The guarantee of success

Among the lines in Obama’s SOTU address that stuck out for me was: “It is our unfinished task to restore the basic bargain that built this country – the idea that if you work hard and meet your responsibilities, you can get ahead, no matter where you come from, what you look like, or who you love.”

Really?  Where’d that “basic bargain” go?  Who made it impossible to get ahead based on where you come from, what you look like, or who you love… and why hasn’t our massive decades-old engine of anti-discrimination already put them in jail?  

Of course, nothing of what Obama said can be found in our Constitution, as I said in my own take on the state of the Union:

I remember the “basic bargain that built this country” very well.  It involved a vow to defend the inalienable rights of its citizens, not decide which must be sacrificed so the government can enact some “noble” agenda.  It was a bargain made between a limited State, an unlimited people, and a boundless future.  It did not empower the State to decide what we should be, or tell us what we are allowed to be.  It did not hold the people collectively guilty, leaving the State to dispense innocence as it pleases.  That bargain left the American people with a sacred ability to say “no” – to each other, and to the government.  It gave them a precious citizenship that included heavy responsibilities, not just expensive benefits.  It was a very simple bargain… leaving us to make all the complex bargains between one another.

But my colleague David Harsanyi had a more direct, and marvelously grumpy, bone to pick:

Actually, there is no such bargain, nor has there ever been, so there is nothing to restore. It seems that this is the sort of merit-based guarantee of success that politicians like to make. There is no assurance that if you work hard and meet your responsibilities – whatever Obama believes those duties may entail – that you’re going to get ahead in life. Plenty of good people fail and plenty of terrible people succeed. Get used to it. There’s no Fairness Bunny.

This reminded me of a landmark essay by David Wong of Cracked (yes, the humor magazine) entitled “How ‘The Karate Kid’ Ruined the Modern World.”  Wong was also on the hunt for the Fairness Bunny, building from the premise that the super-easy transformation of the Karate Kid into a champion martial artist, via brief and peppy training montage, contributed to precisely the same expectation of well-deserved success that Harsanyi criticized:

It applies to everything. America is full of frustrated, broken, baffled people because so many of us think, “If I work this hard, this many hours a week, I should have (a great job, a nice house, a nice car, etc). I don’t have that thing, therefore something has corrupted the system and kept me from getting what I deserve, and that something must be (the government, illegal immigrants, my wife, my boss, my bad luck, etc).

I really think Effort Shock has been one of the major drivers of world events. Think about the whole economic collapse and the bad credit bubble. You can imagine millions of working types saying, “All right, I have NO free time. I work every day, all day. I come home and take care of the kids.
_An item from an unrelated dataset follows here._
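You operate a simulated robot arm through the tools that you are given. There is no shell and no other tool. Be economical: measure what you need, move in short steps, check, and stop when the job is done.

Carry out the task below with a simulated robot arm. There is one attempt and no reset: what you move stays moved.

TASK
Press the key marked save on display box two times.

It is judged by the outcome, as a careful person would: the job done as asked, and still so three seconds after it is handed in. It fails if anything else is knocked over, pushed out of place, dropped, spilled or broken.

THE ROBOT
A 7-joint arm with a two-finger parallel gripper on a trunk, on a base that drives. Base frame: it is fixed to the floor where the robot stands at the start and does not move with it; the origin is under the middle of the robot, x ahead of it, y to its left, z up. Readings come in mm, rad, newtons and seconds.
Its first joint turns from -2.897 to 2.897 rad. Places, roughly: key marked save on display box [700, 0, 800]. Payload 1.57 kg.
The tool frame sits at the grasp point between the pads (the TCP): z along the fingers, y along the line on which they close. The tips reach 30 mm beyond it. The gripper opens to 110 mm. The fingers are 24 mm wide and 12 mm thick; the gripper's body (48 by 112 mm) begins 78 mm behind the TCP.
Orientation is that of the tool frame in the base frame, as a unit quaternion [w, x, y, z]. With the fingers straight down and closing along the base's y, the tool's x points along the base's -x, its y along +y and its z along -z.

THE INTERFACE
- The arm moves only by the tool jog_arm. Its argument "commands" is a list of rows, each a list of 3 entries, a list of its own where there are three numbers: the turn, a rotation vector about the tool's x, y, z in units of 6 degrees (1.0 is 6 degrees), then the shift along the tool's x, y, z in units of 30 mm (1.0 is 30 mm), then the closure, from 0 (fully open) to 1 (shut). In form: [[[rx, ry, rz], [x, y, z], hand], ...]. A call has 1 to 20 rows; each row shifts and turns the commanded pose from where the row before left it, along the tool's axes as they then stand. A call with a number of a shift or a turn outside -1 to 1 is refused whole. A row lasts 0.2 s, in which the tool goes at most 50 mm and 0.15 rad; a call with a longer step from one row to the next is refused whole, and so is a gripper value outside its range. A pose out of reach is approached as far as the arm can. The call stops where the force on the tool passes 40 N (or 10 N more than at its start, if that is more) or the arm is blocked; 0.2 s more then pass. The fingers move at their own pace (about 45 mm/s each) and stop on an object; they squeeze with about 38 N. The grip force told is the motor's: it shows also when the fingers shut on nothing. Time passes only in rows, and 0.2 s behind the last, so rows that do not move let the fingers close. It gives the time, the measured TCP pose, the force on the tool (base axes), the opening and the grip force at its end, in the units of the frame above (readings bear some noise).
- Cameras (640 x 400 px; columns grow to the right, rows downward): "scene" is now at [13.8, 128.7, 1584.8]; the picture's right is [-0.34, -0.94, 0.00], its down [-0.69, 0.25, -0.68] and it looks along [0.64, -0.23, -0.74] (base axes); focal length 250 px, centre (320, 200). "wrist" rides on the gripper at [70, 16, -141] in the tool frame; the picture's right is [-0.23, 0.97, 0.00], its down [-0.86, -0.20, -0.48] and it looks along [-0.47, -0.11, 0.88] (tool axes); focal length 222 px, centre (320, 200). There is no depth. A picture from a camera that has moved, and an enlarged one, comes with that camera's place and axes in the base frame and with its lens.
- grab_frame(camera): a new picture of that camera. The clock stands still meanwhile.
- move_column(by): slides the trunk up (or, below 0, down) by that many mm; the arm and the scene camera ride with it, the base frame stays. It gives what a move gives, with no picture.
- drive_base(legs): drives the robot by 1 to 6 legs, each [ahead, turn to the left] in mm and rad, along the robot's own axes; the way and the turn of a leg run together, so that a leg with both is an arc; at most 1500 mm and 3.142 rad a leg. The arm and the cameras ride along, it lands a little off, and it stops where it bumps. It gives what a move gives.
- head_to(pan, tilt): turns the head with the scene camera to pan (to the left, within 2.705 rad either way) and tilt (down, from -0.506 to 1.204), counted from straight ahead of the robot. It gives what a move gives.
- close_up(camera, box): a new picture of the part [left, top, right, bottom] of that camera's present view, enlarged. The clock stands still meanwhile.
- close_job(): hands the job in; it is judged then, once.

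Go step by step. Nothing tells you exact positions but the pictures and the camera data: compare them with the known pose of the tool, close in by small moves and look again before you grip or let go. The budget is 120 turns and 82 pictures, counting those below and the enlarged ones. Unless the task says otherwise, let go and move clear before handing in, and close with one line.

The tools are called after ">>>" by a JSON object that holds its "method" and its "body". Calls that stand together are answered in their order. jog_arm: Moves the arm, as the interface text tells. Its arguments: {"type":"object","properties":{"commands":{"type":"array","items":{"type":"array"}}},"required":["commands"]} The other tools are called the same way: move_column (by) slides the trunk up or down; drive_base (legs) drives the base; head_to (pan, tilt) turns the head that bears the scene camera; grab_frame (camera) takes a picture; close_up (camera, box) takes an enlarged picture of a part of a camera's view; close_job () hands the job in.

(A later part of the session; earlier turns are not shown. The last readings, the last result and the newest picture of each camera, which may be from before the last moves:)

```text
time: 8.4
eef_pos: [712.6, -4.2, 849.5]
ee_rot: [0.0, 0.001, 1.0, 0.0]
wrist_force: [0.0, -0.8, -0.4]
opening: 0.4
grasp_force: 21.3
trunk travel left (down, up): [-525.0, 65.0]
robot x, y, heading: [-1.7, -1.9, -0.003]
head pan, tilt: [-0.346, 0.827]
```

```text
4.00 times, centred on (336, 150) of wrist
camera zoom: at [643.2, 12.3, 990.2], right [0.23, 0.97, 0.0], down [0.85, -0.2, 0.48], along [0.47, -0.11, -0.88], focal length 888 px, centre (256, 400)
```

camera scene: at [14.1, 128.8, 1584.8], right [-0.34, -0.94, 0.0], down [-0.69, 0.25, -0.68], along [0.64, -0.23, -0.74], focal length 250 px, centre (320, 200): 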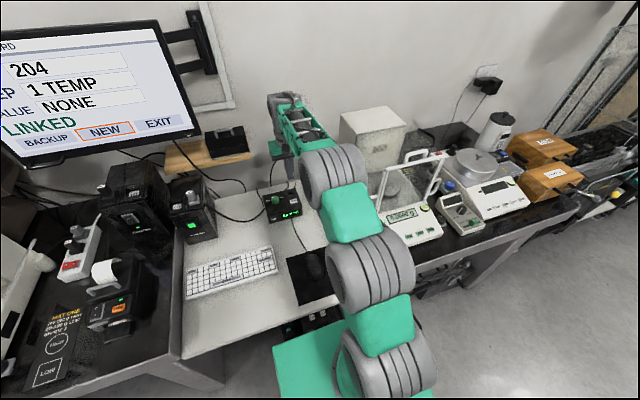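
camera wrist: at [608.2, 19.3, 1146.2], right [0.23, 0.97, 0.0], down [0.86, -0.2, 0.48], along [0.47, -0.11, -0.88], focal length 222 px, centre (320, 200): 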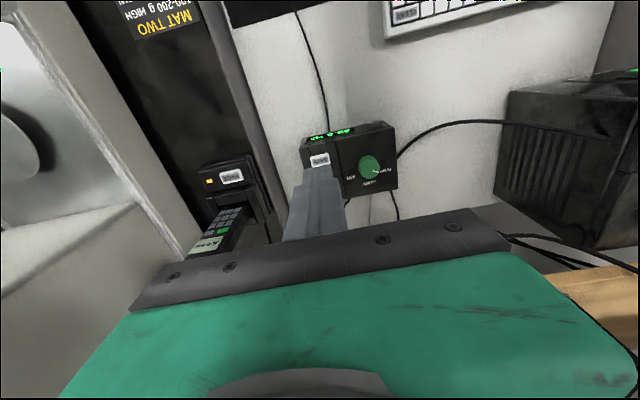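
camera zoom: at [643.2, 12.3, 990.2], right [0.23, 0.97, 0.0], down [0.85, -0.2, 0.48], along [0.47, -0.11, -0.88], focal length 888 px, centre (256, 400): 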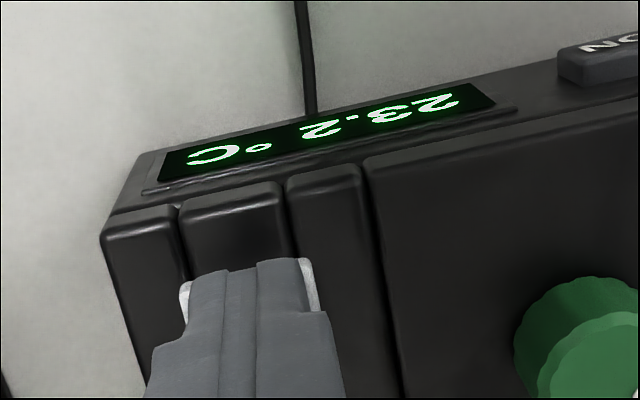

We live in a tiny house, with two shitty cars. And we are still deeper in debt every single month.” So they borrow and buy on credit because they have this unspoken assumption that, dammit, the universe will surely right itself at some point and the amount of money we should have been making all along (according to our level of effort) will come raining down.

As Harsanyi suggests, enormous power accrues to those in government who get to define what “hard work”, “responsibilities,” and “getting ahead” mean, in Obama’s formulation.  But the “Effort Shock” Wong described has left many Americans too numb to ask tough questions about those very important details.  They just like hearing about the Fairness Bunny.